## BEGIN SELECTED TEXT

Homochirality and the Origin of Life

06/07/2024

Donna Blackmond, professor at the Scripps Research Institute in California, spoke about this topic on the occasion of the Siegfried Hünig Lecture 2024 at the Faculty of Chemistry and Pharmacy.

Donna G. Blackmond and Claudia Höbartner
Donna G. Blackmond and Claudia Höbartner (Image: C. Stadler)

The origin of life on Earth is one of the great unsolved problems in science of our age. It has long been known that four billion years ago conditions existed for the emergence of the first organic molecules, from which the typical biomacromolecules could also develop, without which life on Earth would not be possible. But the origin of the homochirality of all natural biomolecules continues to be a mystery.

From Space to Earth?

In all living organisms, only L-amino acids and D-sugars are found as building blocks of the genetically encoded biopolymers, but not the respective enantiomers. There are various theories about this phenomenon. One of them is that at some point homochiral material reached Earth with meteorites. Donna Blackmond started her lecture entitled "Physical and Chemical Models for the Emergence of Biological Homochirality" with this theory. However, she is not an advocate of this theory herself and subsequently presented the impressive results of 20 years of research on this topic.

From Pasteur to Sodium Chlorate to the Homochirality of Biopolymers

The fact that Pasteur recognized the mirror-image symmetry of tartrate crystals by sorting them under the microscope with tweezers must have been known to everyone in the auditorium. The fact that the achiral salt sodium chlorate also crystallizes in two optically active forms and that one of the two forms is almost exclusively formed by stirring during crystallization should have surprised most people.

## END SELECTED TEXT
## BEGIN INFORMATION PROVIDED

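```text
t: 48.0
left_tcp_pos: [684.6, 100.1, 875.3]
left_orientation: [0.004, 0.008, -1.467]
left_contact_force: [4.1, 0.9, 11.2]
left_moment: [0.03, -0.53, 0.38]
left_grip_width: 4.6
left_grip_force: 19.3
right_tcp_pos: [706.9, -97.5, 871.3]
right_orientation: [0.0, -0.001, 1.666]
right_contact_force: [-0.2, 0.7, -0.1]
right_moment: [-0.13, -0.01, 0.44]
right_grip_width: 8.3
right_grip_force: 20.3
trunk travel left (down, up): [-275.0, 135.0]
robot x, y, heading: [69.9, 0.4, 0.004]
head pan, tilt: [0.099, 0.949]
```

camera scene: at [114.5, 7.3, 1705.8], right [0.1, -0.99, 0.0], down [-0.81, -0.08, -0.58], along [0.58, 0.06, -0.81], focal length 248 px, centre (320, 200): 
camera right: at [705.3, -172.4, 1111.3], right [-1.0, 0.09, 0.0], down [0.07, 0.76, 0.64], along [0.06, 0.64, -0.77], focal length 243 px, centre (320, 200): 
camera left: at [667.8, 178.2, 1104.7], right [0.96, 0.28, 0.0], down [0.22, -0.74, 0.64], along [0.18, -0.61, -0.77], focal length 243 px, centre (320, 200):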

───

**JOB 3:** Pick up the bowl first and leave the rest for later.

## END INFORMATION PROVIDED

**JOB 1:** Repeat the span of the selected text whose first words are "Donna Blackmond, professor" and whose last words are "Space to Earth?".
**JOB 2:** Go on with the selected text that begins "Homochirality and the" from its last line.

**REPLY 1:**
Donna Blackmond, professor at the Scripps Research Institute in California, spoke about this topic on the occasion of the Siegfried Hünig Lecture 2024 at the Faculty of Chemistry and Pharmacy.

Donna G. Blackmond and Claudia Höbartner
Donna G. Blackmond and Claudia Höbartner (Image: C. Stadler)

The origin of life on Earth is one of the great unsolved problems in science of our age. It has long been known that four billion years ago conditions existed for the emergence of the first organic molecules, from which the typical biomacromolecules could also develop, without which life on Earth would not be possible. But the origin of the homochirality of all natural biomolecules continues to be a mystery.

From Space to Earth?

**REPLY 2:**
Using terms such as chiral amnesia and enrichment by eutectic partitioning, Donna Blackmond described the underlying physical and/or chemical processes. The proposed mechanisms of enantioenrichment of chiral molecules provide a plausible explanation for how one enantiomer might have come to dominate over the other from what presumably was a racemic prebiotic world. In addition, her findings have the potential to impact a wide range of applications in synthetic chemistry and the pharmaceutical industry.

Donna Blackmond

Donna Blackmond conducted research at the University of Pittsburg, in the pharmaceutical industry, at the MPI für Kohlenforschung in Mülheim, at the University of Hull and at Imperial College in London before moving to the Scripps Research Institute in La Jolla in California in 2010, where she has been conducting research ever since.

She is an elected member of numerous scientific societies and academies and has received many scientific honors, including the IUPAC Award for Distinguished Women in Chemistry or Chemical Engineering and the Humboldt Research Award of the Alexander von Humboldt Foundation.

Siegfried Hünig

Prof. Dr. Dr. h.c. mult. Siegfried Hünig, born in 1921, was a visionary chemist after whom not only the world-famous Hünig Base was named, but who also set important initial impulses in several fields of physical-organic chemistry and, as a passionate university lecturer and institute director, was also formative for the development of the chemical institutes in Würzburg in the second half of the 20th century. He died in 2021, a few days before his 100th birthday and before his inclusion in the "Heroes of Chemistry" section of the journal Angewandte Chemie.

In his honour, the Siegfried Hünig Lecture was established already during his lifetime in 2011. An internationally renowned chemist is invited to give this named lecture in Würzburg once a year.

Links

The Siegfried Hünig Lecture: Information and Chronology

Website of Prof. Dr. Donna Blackmond (Scripps Research Institute)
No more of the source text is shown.